Baca berita tanpa iklan. Gabung Kompas.com+

Mereka Bermimpi Plasma, Justru Tercabut Nyawa

Kompas.com - 19/12/2011, 03:39 WIB

Yulvianus Harjono

Peristiwa 10 November 2011 tak akan dilupakan Herun Sandiardi (18) dan mayoritas warga Tanjung Raya, Kabupaten Mesuji, Provinsi Lampung. Sengketa lahan dengan perusahaan sawit PT Barat Selatan Makmur Investindo nyaris merenggut nyawanya.

Tepat pada Hari Pahlawan itu, remaja buruh petani sawit ini terluka akibat kakinya terserempet peluru. Tanpa penyebab pasti, seorang oknum aparat Brimob yang diketahui tengah menjaga aset PT Barat Selatan Makmur Investindo (BSMI) ketika itu menembaki Herun dan warga lain dari jarak 15 meter.

”Saat lihat ramai-ramai, saya turun dari motor. Tahu-tahu petugas itu langsung menembaki kami. Tembakan pertama mengenai tanah, tetapi yang kedua kena kaki. Habis itu tidak ingat apa-apa lagi, yang saya pikirkan hanya menyelamatkan diri,” tutur Herun saat ditemui akhir pekan lalu di Desa Sritanjung, Tanjung Raya.

Malam harinya, ia mengaku sulit tidur mengenang kejadian mencekam itu. ”Sekujur badan saya panas, kepala pusing,” ujar Herun. Trauma pun sempat merasukinya. Apalagi, diketahui tetangganya, Zaelani (45), tewas di lokasi kejadian di Unit II Perkantoran PT BSMI dengan kondisi tertembak di kepala.

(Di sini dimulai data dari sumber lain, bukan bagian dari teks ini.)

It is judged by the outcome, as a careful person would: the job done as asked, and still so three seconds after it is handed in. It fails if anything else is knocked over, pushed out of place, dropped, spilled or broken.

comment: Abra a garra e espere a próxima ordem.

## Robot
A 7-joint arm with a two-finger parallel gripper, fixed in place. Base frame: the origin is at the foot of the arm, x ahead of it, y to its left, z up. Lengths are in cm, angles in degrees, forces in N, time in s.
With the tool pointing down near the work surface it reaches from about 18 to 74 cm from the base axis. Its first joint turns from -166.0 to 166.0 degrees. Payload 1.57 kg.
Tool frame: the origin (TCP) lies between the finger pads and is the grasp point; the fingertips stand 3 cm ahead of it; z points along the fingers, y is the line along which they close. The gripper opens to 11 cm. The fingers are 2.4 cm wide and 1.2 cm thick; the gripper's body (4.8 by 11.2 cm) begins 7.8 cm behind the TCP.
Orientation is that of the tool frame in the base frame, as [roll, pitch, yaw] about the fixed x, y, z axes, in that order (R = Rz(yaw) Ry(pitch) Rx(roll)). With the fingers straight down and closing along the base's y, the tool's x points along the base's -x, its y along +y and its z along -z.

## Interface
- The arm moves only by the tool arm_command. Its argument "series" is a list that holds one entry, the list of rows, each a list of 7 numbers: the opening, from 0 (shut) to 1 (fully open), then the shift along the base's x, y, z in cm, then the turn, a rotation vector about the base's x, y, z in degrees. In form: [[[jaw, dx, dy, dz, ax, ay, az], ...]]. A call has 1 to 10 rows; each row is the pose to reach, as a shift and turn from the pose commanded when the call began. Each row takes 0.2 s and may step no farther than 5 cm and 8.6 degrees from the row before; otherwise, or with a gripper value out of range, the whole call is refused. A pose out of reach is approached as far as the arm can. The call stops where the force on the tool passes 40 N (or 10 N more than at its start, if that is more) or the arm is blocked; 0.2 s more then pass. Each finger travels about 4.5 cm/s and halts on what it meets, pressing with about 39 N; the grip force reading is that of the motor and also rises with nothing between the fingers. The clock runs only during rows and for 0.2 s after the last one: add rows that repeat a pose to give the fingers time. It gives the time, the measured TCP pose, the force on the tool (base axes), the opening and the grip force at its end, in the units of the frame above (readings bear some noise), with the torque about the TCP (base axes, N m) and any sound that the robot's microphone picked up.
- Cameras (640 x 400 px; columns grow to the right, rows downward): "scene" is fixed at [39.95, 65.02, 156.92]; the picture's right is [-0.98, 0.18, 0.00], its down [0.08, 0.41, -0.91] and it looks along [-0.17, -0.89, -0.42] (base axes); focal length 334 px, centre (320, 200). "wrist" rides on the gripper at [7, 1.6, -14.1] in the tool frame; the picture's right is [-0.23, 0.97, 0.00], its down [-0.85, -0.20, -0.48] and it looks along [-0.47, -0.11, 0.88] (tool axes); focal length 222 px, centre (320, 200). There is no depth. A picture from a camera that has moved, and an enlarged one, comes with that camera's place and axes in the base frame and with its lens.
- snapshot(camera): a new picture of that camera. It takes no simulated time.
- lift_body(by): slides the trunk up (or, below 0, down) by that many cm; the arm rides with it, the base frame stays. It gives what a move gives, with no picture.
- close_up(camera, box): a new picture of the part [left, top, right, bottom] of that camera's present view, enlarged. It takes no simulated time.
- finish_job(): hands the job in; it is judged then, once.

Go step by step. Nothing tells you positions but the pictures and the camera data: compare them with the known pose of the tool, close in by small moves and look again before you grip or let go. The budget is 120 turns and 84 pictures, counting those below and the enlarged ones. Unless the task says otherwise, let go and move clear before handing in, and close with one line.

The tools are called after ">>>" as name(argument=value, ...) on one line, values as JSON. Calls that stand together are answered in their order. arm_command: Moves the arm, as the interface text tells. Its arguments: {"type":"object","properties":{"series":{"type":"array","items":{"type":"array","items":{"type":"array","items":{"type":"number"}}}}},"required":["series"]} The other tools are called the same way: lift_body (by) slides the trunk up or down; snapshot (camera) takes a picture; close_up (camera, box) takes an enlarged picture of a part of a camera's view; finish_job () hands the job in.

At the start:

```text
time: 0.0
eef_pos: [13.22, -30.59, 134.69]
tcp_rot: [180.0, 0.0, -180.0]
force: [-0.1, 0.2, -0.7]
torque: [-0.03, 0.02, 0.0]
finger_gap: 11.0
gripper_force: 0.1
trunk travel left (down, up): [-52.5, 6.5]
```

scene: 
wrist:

Dalam kejadian itu, enam warga lain terluka akibat tertembak. Hingga kini, dua warga, yaitu Muslim dan Robin, masih dirawat di rumah sakit karena luka-luka parah, yaitu tertembak di perut dan kaki. Sejumlah saksi bercerita, oknum anggota Brimob itu melepaskan serangkaian tembakan dengan peluru karet dan tajam tanpa peringatan terlebih dahulu.

Inilah yang kemudian membuat warga marah, lalu bertindak anarkistis dan membakar mes karyawan Divisi II PT BSMI. Seluruh bangunan mes dan pabrik pengolahan minyak sawit mentah (CPO) habis dibakar. Hingga kini pabrik ini masih lumpuh, karyawan pun belum beraktivitas.

Jatuhnya korban jiwa ini meninggalkan kepedihan mendalam bagi keluarga besar masyarakat di Tanjung Raya yang mayoritas masih satu kerabat ini. Perjuangan lama, yaitu 17 tahun, untuk menuntut hak mereka atas pengelolaan tanah seluas 7.000 hektar yang kini dikuasai PT BSMI berakhir tragis.

Areal yang dahulu merupakan bagian dari tanah ulayat kemudian dipercayakan untuk dikelola perusahaan dengan sistem kerja sama (plasma) ini dikabarkan telah dipindahtangankan. ”Kalau memang itu telah dijual ke warga lain, seharusnya dijelaskan dijual ke mana. Buktinya, kami hingga kini tidak menguasai 1 hektar pun tanah,” ungkap Aswad Cik Man (55), salah seorang tokoh warga Sritanjung.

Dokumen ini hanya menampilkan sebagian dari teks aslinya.